** Start of Dataset section **

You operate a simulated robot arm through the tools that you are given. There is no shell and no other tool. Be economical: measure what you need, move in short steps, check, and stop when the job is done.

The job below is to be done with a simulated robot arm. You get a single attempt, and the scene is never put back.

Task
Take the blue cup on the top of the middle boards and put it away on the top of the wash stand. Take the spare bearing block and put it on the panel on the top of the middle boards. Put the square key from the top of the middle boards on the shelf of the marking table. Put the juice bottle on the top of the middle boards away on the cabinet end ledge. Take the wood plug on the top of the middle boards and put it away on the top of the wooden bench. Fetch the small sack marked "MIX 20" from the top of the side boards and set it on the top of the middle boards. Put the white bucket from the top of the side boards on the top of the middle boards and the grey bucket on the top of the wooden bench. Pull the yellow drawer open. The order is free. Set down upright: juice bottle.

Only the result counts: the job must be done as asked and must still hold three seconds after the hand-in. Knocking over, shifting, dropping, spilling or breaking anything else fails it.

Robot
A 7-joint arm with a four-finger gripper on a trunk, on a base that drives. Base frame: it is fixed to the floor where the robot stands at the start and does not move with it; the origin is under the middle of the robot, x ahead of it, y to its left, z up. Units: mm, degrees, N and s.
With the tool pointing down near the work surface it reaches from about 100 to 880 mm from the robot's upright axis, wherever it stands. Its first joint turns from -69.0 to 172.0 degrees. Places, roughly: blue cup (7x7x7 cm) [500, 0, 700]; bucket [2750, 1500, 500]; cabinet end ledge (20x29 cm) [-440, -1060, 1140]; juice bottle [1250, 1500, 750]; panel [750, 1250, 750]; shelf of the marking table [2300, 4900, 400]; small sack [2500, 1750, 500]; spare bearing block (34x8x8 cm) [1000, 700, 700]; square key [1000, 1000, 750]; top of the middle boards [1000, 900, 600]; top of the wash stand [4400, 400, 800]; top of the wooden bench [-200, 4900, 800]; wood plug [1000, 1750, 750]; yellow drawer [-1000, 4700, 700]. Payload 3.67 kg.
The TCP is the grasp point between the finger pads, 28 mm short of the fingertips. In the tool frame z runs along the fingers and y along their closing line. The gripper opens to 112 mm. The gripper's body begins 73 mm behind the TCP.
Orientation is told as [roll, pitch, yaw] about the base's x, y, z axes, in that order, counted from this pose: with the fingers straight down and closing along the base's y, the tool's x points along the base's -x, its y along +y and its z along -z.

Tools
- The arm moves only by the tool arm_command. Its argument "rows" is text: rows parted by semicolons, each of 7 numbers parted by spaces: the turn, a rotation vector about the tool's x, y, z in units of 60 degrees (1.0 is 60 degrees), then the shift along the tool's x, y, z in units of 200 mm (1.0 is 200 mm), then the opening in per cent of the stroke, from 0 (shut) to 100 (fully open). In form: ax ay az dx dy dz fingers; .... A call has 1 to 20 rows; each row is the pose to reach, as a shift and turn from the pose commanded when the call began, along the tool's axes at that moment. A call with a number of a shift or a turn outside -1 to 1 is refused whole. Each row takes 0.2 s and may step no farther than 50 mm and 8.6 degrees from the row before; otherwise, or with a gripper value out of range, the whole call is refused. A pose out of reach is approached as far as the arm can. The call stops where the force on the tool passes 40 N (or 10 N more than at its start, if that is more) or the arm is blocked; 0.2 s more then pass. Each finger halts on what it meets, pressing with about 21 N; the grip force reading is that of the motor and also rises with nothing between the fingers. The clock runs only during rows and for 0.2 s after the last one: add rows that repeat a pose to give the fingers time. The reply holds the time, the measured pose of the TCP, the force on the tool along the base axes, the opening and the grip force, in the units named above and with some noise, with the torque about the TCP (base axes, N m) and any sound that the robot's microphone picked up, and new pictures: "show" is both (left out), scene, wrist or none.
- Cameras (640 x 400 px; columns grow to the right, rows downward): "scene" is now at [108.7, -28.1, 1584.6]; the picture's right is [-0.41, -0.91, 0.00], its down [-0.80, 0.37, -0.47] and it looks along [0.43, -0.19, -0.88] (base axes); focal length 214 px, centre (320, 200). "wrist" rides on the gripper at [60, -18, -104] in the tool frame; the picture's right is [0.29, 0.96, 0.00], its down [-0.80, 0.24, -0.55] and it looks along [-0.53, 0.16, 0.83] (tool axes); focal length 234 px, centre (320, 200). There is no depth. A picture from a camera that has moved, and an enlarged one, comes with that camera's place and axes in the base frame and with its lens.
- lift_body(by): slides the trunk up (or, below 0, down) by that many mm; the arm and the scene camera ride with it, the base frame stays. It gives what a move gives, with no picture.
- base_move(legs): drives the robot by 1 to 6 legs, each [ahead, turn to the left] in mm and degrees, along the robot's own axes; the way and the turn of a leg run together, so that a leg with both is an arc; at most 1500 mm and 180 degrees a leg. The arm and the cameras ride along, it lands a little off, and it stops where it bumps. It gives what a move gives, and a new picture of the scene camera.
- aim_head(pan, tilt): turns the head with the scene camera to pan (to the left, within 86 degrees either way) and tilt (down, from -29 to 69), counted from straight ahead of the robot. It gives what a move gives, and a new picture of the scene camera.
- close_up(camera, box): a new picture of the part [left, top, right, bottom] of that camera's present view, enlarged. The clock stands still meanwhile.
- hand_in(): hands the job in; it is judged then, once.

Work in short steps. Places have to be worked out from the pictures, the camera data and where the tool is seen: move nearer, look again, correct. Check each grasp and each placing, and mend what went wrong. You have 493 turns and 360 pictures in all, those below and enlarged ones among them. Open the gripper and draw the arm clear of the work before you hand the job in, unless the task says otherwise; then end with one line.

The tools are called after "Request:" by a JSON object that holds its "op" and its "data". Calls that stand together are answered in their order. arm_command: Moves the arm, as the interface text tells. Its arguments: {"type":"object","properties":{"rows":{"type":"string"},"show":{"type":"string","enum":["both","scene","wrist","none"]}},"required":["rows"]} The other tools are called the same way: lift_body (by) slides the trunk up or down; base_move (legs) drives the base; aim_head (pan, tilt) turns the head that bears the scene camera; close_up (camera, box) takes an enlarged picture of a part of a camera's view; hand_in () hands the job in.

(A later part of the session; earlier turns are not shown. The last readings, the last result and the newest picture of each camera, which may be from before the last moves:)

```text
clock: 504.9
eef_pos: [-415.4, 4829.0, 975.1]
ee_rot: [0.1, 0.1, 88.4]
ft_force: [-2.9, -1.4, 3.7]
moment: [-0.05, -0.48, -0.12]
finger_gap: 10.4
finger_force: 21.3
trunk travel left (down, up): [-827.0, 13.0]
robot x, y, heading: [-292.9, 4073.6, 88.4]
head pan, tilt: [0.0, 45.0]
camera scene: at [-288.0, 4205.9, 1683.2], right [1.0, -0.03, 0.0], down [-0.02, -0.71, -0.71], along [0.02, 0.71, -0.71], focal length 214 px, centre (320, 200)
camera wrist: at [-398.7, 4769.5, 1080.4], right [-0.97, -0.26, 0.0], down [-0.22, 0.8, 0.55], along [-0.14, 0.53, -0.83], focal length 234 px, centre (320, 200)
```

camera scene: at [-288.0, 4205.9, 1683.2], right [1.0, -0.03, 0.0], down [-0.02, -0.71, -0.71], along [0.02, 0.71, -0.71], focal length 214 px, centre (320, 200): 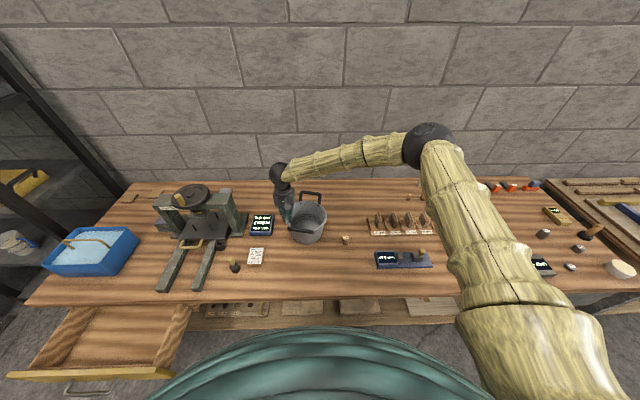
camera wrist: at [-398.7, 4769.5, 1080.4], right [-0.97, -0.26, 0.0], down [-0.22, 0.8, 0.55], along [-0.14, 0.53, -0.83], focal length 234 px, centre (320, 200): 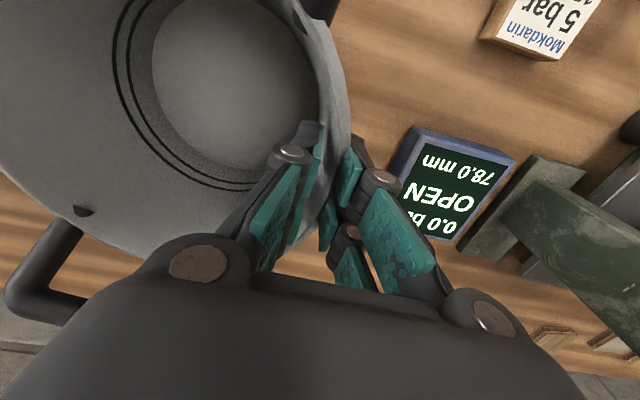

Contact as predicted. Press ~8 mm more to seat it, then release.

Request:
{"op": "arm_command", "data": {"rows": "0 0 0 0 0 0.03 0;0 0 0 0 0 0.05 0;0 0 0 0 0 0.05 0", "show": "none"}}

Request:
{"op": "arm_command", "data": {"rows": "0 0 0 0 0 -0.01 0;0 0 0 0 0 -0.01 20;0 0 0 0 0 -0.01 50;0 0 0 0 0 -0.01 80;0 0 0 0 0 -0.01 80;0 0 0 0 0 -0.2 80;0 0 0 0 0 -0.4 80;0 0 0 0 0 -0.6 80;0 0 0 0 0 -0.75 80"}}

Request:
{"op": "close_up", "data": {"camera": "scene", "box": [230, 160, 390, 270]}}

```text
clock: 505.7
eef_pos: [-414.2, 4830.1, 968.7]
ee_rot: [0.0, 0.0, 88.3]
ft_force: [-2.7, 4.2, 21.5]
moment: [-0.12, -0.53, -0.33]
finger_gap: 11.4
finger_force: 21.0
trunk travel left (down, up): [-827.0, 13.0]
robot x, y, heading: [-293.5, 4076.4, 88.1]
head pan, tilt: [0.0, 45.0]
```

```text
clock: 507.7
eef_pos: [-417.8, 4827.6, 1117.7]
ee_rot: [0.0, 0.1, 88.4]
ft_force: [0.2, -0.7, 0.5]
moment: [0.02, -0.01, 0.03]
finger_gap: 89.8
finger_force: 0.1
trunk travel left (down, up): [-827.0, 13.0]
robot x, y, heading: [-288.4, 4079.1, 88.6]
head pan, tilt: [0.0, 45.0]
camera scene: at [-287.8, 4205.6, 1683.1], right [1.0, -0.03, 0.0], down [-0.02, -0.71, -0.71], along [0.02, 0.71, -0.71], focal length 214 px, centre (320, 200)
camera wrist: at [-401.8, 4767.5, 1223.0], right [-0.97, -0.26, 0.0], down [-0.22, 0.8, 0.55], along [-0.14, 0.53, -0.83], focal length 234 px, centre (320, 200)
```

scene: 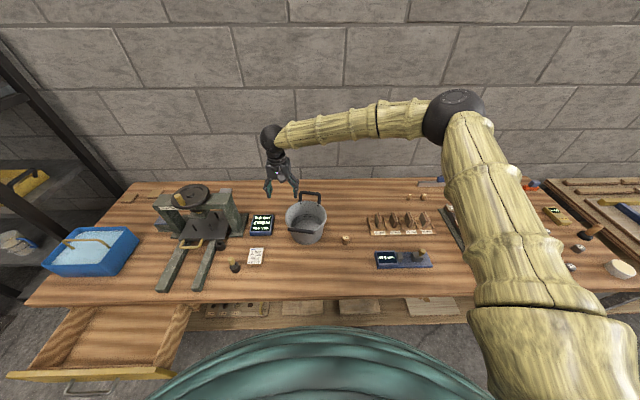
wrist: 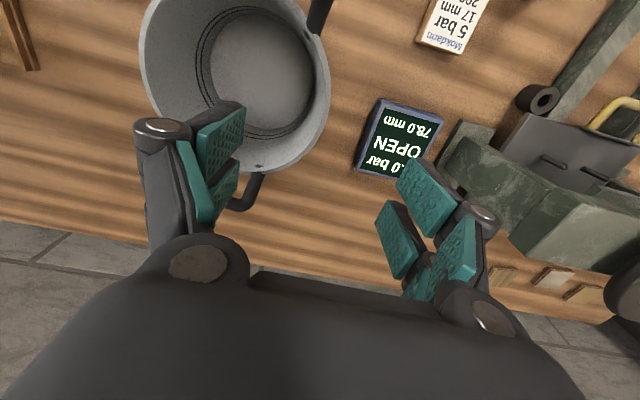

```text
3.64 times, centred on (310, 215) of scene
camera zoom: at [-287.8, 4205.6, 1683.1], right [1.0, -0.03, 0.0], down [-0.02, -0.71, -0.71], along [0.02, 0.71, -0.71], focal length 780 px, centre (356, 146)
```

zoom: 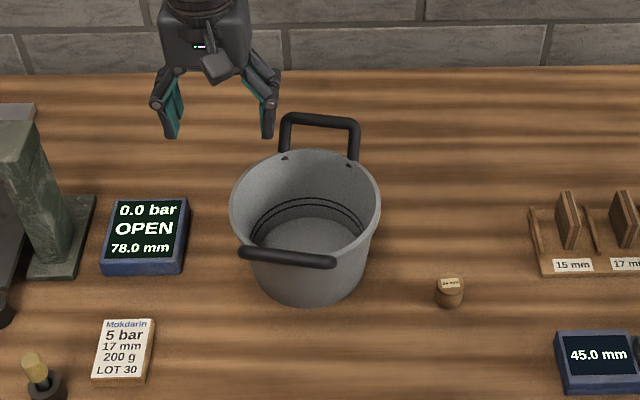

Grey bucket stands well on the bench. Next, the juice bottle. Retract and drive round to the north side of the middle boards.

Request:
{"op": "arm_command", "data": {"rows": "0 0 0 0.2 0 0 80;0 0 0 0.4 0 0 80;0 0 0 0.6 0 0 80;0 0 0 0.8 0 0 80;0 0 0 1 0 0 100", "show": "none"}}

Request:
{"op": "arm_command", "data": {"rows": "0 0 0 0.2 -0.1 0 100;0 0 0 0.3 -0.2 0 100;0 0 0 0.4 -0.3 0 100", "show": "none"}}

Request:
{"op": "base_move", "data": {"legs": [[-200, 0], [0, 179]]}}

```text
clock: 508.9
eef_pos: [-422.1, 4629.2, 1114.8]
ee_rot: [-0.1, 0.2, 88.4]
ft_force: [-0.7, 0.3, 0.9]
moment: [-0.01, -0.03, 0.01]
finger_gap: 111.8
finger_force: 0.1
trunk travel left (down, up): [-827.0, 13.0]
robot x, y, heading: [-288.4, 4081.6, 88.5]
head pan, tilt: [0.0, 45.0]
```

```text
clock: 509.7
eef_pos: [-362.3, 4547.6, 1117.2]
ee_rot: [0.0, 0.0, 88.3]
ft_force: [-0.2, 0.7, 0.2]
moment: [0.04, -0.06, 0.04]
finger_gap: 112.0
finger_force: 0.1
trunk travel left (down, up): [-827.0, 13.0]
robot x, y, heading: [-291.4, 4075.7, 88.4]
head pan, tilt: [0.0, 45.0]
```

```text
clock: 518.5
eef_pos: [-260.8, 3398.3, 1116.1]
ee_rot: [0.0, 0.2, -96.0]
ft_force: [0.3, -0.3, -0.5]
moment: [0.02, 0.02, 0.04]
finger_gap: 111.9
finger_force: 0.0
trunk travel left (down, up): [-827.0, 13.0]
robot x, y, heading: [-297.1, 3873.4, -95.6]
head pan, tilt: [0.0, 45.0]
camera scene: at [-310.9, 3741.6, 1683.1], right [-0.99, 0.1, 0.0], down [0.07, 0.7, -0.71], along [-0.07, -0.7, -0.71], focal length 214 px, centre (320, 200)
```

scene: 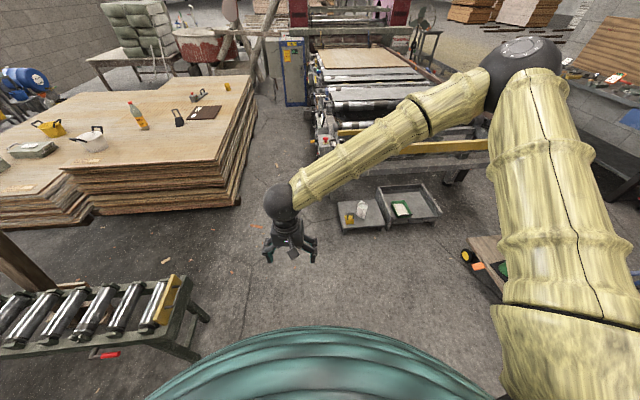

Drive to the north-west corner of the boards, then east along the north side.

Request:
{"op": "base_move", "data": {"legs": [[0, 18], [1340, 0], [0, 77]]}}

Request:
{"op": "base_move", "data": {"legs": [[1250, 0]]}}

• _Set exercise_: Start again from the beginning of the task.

** End of Dataset section **

• _Set exercise_: Tally how many lines in the material above hold the word "counted". Write only that number.

• _Response for this exercise_: 2